▶ [Short exercise]:
Return the given passage unchanged, from "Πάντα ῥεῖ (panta" to its end.

▶ [Given passage]:
Πάντα ῥεῖ (panta rhei) "everything is in a state of flux" either was not spoken by Heraclitus or did not survive as a quotation of his. This famous aphorism used to characterize Heraclitus' thought comes from Simplicius. The word rhei, adopted by rhe-o-logy, is simply the Greek word for "to stream."The closest quote from Heraclitus is provided by Plato:
"πάντα χωρεῖ καὶ οὐδὲν μένει"
"Panta chōrei kai ouden menei"Instead of "flow" Plato uses chōrei, to change chōros, or ground, and not to "remain", with which menei is cognate. Just previously Plato explained:τὰ ὄντα ἰέναι τε πάντα καὶ μένειν οὐδέν
ta onta ienai te panta kai menein ouden
"All beings going and remaining not at all" At first thought Heraclitus might be supposed to be asserting nothing more profound or obscure than that we exist in a field or continuum in which everything is constantly in flux or process: a non-remarkable observation for such a famous philosophy. However the assertions of flow are coupled in many fragments with the enigmatic river image:"Ποταμοῖς τοῖς αὐτοῖς ἐμβαίνομέν τε καὶ οὐκ ἐμβαίνομεν, εἶμέν τε καὶ οὐκ εἶμεν."

▶ [Dataset extract]:

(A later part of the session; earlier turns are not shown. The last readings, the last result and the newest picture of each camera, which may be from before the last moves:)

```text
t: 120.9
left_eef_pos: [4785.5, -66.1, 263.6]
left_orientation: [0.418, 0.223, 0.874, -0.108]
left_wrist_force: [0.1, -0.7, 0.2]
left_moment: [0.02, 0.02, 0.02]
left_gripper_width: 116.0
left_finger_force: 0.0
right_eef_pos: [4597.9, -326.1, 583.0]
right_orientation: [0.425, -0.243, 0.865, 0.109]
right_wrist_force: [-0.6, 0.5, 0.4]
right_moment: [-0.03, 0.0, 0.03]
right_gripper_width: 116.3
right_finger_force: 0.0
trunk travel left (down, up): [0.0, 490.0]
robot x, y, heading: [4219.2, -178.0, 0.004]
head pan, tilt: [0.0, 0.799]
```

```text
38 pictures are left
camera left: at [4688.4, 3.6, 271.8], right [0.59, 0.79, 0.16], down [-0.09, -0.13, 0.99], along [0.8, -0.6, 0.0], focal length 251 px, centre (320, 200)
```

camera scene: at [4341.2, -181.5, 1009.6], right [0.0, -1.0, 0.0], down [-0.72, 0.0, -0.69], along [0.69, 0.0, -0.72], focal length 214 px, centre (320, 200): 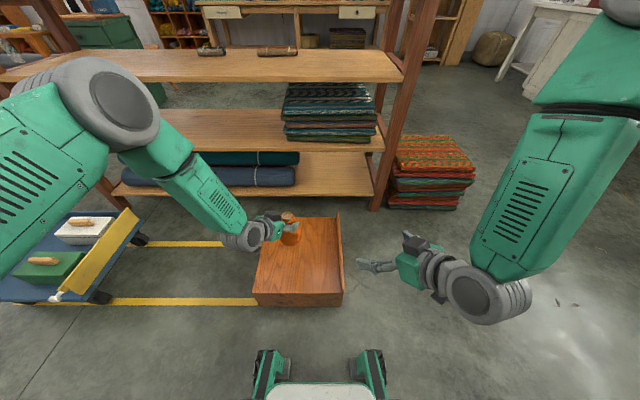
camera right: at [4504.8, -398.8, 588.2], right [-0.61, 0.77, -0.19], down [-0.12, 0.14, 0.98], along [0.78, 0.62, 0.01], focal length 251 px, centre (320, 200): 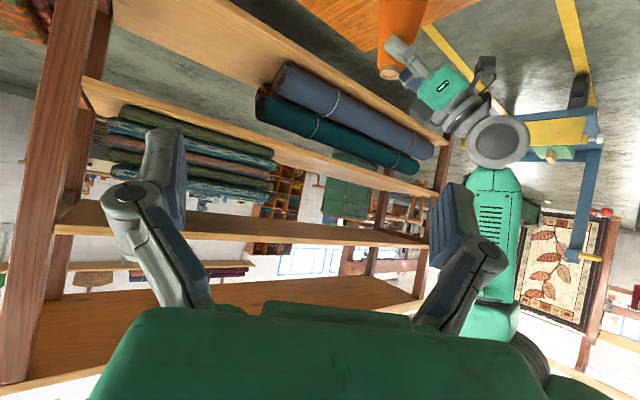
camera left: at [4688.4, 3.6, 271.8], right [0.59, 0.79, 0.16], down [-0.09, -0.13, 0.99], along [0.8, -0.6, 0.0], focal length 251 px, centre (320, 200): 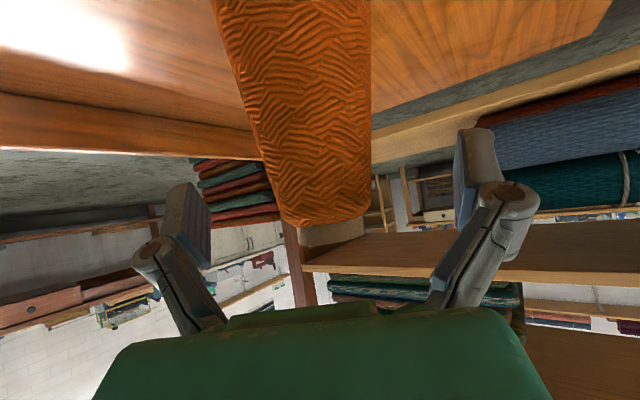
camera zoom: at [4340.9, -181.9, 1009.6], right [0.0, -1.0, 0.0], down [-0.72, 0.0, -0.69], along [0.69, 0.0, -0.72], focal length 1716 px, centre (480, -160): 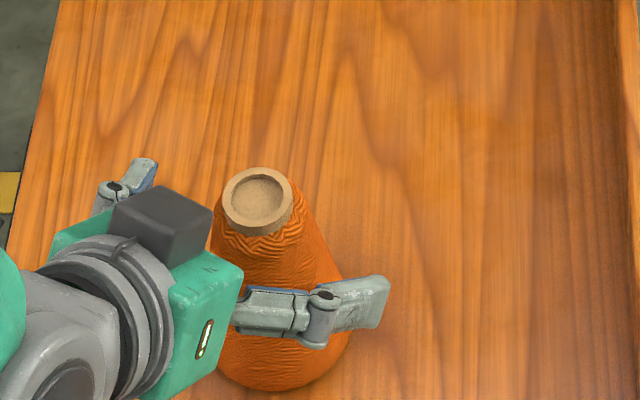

▶ [Solved exercise]:
Πάντα ῥεῖ (panta rhei) "everything is in a state of flux" either was not spoken by Heraclitus or did not survive as a quotation of his. This famous aphorism used to characterize Heraclitus' thought comes from Simplicius. The word rhei, adopted by rhe-o-logy, is simply the Greek word for "to stream."The closest quote from Heraclitus is provided by Plato:
"πάντα χωρεῖ καὶ οὐδὲν μένει"
"Panta chōrei kai ouden menei"Instead of "flow" Plato uses chōrei, to change chōros, or ground, and not to "remain", with which menei is cognate. Just previously Plato explained:τὰ ὄντα ἰέναι τε πάντα καὶ μένειν οὐδέν
ta onta ienai te panta kai menein ouden
"All beings going and remaining not at all" At first thought Heraclitus might be supposed to be asserting nothing more profound or obscure than that we exist in a field or continuum in which everything is constantly in flux or process: a non-remarkable observation for such a famous philosophy. However the assertions of flow are coupled in many fragments with the enigmatic river image:"Ποταμοῖς τοῖς αὐτοῖς ἐμβαίνομέν τε καὶ οὐκ ἐμβαίνομεν, εἶμέν τε καὶ οὐκ εἶμεν."